Big rise in mortgage stress in the City of Wanneroo

Financial data shows households in 20 Wanneroo suburbs are suffering a high rate of mortgage stress. File picture

MORTGAGE stress is a growing crisis in the City of Wanneroo with financial data and financial counselling statistics painting a bleak picture especially since Covid-19 support payments have stopped or been reduced.

At a special council meeting to pass the City of Wanneroo 2021-22 Budget on June 29 councillors Hugh Nguyen and Vinh Nguyen were unsuccessful in their efforts to get their colleagues to keep a 0 per cent increase in rates for the second year in a row.

The two South ward councillors cited data about the high rate of mortgage stress in 20 suburbs in the City of Wanneroo and anecdotal information supplied to them by ratepayers, who were struggling financially, to justify their opposition to any rate increase this financial year.

This week statistics from a Uniting WA financial counselling service which sees clients from all over the City of Wanneroo reinforce how dire the situation is for some with almost 40 per cent of those visiting its Yanchep counselling service in the six months to June 30 citing mortgage stress as an issue.

Alarmingly of those citing mortgage stress as an issue 10 per cent were facing imminent homelessness.

While arguing against the rate increase Cr Hugh Nguyen referenced a May Digital Finance Analytics household survey showing the most mortgage stress was in high growth corridors in WA (the 20 City of Wanneroo suburbs plus two City of Swan suburbs) and Victoria.

Suburbs where households said they were experiencing high levels mortgage stress included Ashby, Darch, Gnangara, Hocking, Jandabup, Landsdale, Madeley, Mariginiup, Pearsall, Pinjar, Sinagra, Tapping, Wangara and Wanneroo.

Clarkson, Merriwa, Mindarie, Quinns Rocks, Ridgewood and Tamala Park – where 6631 households were experiencing a higher level of mortgage stress – were also on the list.

Uniting WA acting chief executive officer Michael Chester said clients accessing support from financial counselling services in Yanchep cited a wide range of factors contributing to their financial problems, but most notable was the issue of mortgage stress and home loan arrears, coupled with an end to financial hardship support from creditors which had been provided during the height of the Covid crisis.
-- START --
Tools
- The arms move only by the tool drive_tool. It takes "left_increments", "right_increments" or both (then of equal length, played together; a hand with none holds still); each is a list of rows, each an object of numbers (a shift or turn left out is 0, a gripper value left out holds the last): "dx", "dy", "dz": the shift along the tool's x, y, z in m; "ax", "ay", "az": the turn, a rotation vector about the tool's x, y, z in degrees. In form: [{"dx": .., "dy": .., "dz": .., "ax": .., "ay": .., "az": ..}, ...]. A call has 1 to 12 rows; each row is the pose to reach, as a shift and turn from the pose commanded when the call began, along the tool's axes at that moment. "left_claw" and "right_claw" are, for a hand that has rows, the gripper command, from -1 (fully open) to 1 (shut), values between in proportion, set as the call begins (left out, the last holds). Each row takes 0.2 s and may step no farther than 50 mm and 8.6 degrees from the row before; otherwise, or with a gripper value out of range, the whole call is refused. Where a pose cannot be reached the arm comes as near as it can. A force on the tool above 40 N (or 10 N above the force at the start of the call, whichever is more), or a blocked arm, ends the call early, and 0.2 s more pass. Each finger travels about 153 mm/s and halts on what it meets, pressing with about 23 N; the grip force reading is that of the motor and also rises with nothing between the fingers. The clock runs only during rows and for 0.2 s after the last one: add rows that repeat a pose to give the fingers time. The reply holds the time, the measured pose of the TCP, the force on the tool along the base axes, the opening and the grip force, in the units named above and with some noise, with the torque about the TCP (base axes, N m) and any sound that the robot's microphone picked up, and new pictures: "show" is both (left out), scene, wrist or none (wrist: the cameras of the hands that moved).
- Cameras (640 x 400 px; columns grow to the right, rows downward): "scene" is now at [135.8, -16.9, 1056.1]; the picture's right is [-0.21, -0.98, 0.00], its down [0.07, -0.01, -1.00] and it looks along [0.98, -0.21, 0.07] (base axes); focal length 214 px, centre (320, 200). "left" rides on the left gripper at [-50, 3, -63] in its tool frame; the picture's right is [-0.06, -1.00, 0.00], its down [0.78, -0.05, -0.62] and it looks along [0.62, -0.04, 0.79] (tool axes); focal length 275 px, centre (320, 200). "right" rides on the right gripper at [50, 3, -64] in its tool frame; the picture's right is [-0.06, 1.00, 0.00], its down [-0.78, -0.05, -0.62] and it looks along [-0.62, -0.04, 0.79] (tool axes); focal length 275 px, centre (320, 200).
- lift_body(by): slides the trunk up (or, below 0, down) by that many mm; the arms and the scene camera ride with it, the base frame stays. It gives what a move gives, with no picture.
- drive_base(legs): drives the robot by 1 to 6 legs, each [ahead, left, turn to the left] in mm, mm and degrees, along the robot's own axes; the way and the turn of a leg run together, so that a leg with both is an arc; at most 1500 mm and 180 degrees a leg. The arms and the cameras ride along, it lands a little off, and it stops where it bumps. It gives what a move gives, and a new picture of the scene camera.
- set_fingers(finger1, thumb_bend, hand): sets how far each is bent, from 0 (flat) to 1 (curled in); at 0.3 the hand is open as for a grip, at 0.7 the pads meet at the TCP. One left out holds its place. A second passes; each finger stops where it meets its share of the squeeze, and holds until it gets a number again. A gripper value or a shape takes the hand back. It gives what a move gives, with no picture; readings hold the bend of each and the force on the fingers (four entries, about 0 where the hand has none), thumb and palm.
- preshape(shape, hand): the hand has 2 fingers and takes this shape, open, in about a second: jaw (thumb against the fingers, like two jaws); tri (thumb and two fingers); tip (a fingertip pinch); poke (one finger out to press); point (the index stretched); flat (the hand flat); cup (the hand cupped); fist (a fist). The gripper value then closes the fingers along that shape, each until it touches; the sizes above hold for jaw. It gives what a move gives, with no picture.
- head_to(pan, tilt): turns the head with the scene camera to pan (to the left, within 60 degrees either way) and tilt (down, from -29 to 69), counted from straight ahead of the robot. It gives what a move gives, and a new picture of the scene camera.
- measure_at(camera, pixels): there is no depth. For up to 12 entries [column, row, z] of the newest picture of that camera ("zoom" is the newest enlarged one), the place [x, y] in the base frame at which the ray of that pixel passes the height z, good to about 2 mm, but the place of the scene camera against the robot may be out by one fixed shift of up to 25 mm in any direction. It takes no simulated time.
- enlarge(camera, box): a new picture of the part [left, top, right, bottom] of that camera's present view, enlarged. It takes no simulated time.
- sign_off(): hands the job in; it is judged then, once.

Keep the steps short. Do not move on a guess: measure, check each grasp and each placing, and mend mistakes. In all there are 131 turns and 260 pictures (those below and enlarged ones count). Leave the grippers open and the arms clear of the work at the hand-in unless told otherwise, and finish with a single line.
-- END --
“With Jobkeeper and the financial hardship support offered by creditors during the height of Covid having now been withdrawn, many homeowners who were already struggling to make ends meet are now facing the very real prospect of losing their homes,’’ he said.

“Uniting fully supports the introduction of responsible lending laws that protect consumers from the burden of excessive debt.”
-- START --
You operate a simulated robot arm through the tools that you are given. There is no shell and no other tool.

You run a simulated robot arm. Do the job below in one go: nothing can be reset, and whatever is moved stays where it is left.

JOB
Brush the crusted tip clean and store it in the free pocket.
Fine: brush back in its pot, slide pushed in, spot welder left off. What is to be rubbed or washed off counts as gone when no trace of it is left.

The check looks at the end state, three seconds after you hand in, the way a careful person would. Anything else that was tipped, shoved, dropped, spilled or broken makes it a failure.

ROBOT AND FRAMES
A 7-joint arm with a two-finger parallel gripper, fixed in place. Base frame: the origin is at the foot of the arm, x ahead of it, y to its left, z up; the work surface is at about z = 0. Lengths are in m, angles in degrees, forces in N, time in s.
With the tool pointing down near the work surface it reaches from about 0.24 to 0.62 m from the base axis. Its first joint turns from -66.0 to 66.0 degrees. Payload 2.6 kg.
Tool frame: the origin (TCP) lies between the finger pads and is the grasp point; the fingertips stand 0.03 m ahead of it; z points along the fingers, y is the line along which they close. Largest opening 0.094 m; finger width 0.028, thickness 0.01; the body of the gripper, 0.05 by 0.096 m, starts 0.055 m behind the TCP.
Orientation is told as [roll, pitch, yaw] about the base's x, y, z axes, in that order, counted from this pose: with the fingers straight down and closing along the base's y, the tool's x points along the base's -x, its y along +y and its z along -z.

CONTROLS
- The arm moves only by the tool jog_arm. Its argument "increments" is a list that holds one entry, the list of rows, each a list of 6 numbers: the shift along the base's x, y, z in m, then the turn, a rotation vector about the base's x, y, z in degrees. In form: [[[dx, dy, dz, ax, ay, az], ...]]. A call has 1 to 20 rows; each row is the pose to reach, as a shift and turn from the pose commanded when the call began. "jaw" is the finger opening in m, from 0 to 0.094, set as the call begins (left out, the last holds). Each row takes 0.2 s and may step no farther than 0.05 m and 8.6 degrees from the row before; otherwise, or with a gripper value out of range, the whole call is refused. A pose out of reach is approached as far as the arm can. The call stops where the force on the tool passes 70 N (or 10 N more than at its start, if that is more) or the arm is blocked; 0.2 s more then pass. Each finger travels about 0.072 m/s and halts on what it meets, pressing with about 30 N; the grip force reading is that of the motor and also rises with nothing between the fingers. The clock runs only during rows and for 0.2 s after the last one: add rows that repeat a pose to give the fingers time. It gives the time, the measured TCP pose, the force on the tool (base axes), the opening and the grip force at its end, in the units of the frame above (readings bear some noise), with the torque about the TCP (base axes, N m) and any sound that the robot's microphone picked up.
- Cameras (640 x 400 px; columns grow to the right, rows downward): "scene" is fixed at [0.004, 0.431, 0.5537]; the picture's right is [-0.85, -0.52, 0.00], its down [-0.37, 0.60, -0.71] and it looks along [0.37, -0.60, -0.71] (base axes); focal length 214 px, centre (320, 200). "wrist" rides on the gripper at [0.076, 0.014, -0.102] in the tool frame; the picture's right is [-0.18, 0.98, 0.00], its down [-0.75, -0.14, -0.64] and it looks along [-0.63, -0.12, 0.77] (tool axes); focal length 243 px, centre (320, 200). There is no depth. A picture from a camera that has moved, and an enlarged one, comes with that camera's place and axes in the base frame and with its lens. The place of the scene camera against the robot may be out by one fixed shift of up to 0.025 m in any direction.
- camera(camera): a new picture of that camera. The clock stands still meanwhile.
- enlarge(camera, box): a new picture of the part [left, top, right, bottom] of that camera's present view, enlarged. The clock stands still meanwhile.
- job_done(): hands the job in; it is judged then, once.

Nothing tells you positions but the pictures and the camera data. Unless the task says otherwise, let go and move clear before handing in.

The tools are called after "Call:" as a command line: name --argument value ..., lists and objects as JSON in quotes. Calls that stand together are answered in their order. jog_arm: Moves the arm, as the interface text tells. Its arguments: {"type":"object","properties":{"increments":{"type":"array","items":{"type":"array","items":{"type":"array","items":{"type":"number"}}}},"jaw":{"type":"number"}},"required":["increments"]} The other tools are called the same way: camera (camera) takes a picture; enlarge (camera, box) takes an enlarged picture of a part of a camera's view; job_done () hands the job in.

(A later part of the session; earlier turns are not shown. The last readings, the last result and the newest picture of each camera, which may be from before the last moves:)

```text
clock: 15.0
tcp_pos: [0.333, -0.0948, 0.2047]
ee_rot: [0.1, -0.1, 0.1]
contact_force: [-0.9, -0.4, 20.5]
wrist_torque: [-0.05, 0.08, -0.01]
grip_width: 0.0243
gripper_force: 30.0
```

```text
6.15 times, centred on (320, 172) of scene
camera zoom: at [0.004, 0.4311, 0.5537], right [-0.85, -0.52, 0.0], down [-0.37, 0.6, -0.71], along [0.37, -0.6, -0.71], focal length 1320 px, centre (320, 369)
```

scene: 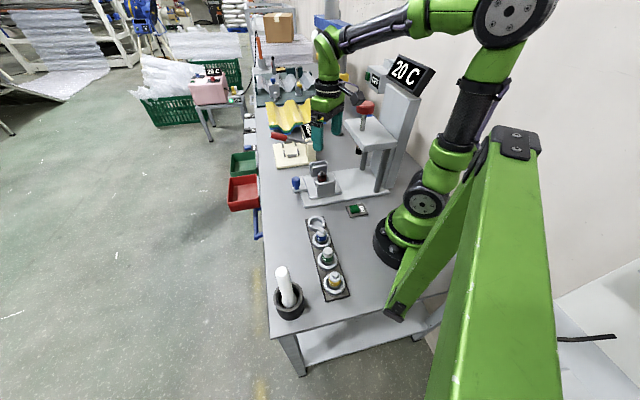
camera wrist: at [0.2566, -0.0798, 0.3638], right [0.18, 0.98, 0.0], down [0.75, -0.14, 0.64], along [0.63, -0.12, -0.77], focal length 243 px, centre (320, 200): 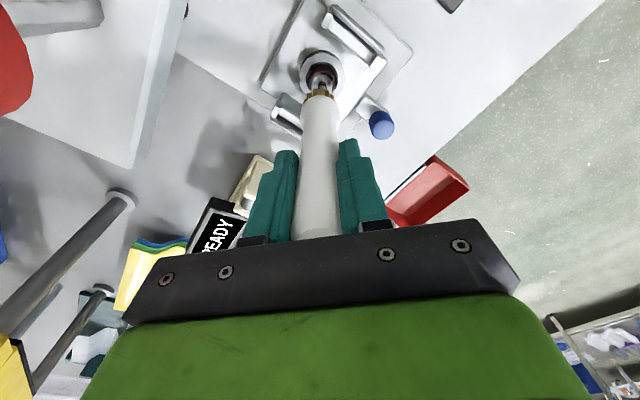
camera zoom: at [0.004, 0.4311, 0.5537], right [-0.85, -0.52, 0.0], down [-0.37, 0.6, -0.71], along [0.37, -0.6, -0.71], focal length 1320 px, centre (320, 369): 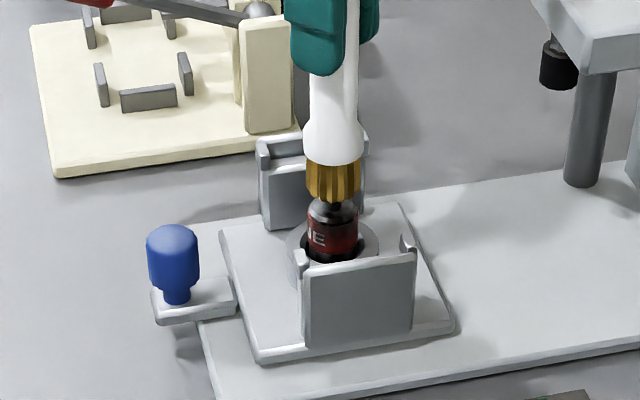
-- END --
During the special council meeting to pass the city’s Budget councillors said the city’s hardship policy was there to support ratepayers who were struggling financially.
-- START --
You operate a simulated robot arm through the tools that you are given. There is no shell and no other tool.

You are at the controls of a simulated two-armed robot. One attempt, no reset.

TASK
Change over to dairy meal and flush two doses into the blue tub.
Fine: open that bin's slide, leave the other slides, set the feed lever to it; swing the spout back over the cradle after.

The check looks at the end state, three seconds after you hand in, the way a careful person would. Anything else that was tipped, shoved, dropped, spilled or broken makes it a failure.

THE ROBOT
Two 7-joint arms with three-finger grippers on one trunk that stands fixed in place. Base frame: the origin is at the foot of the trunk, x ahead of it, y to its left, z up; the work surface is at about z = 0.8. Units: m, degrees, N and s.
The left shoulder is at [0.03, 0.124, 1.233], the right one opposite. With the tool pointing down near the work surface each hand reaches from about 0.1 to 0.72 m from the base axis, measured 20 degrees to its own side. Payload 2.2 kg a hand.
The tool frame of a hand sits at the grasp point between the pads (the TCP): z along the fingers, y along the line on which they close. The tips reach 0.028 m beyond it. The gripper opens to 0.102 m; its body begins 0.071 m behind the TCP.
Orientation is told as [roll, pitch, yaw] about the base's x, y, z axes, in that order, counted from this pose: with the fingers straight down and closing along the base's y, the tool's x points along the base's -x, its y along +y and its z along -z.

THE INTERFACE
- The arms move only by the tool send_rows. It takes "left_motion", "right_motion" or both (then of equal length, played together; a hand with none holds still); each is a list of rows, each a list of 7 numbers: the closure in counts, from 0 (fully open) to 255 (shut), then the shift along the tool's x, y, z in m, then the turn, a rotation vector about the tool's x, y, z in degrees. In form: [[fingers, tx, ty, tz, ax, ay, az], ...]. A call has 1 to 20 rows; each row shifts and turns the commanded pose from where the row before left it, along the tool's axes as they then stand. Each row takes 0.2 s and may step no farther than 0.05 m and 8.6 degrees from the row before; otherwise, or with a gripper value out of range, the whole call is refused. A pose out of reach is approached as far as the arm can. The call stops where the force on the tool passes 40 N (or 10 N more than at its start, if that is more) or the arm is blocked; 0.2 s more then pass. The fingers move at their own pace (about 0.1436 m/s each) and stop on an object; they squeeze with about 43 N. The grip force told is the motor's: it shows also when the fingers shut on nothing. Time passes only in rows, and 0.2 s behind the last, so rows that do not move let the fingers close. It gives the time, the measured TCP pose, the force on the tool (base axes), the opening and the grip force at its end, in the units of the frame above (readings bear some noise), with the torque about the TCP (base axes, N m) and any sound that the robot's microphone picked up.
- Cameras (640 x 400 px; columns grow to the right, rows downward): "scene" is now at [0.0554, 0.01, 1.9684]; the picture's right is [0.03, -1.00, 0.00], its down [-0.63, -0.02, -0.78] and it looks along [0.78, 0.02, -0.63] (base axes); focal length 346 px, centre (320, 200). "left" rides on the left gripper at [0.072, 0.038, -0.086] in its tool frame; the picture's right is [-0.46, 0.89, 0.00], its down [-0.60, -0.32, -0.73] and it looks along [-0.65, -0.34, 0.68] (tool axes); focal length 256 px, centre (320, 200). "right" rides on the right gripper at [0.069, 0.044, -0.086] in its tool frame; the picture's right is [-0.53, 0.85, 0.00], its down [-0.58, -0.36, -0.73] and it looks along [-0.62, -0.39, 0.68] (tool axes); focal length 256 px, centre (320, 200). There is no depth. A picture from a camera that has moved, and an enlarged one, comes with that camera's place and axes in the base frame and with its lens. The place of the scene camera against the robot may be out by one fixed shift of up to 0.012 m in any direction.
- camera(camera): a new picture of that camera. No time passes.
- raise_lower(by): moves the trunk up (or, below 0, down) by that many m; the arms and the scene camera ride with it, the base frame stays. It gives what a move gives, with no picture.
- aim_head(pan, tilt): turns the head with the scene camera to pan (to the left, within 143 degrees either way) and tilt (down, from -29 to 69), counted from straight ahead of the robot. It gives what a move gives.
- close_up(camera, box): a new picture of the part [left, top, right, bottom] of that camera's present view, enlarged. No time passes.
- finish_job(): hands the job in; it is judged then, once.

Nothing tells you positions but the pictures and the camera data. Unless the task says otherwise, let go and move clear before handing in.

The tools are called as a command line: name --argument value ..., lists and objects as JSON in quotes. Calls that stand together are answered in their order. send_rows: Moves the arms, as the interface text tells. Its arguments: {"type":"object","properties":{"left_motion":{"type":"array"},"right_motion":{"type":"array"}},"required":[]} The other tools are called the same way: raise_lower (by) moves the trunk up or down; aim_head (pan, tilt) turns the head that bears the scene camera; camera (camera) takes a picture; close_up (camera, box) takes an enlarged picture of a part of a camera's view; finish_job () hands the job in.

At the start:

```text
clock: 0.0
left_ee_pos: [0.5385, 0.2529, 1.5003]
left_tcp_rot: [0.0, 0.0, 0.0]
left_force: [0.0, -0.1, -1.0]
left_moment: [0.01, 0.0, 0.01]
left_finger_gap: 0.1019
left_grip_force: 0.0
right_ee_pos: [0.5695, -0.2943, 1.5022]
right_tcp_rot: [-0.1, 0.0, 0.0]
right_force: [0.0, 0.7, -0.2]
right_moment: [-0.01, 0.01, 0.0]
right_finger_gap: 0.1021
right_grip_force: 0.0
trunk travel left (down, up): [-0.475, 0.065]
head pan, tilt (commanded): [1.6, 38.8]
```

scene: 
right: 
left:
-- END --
But the 2021-22 Budget allows for a reduction in the city’s Covid-19 response and recovery packages with debt write-off and hardship allowances reduced by $3m and economic development by $155,000.

The city’s hardship policy allows eligible residents to apply to have interest and fees incurred on overdue rate payments waived in order to relieve financial stress.

Back in 2018 Yanchep News Online reported on insolvencies in the City of Wanneroo and how the McGowan Government responded by boosting free financial counselling services in high-need areas, which at the time included Alkimos and Yanchep.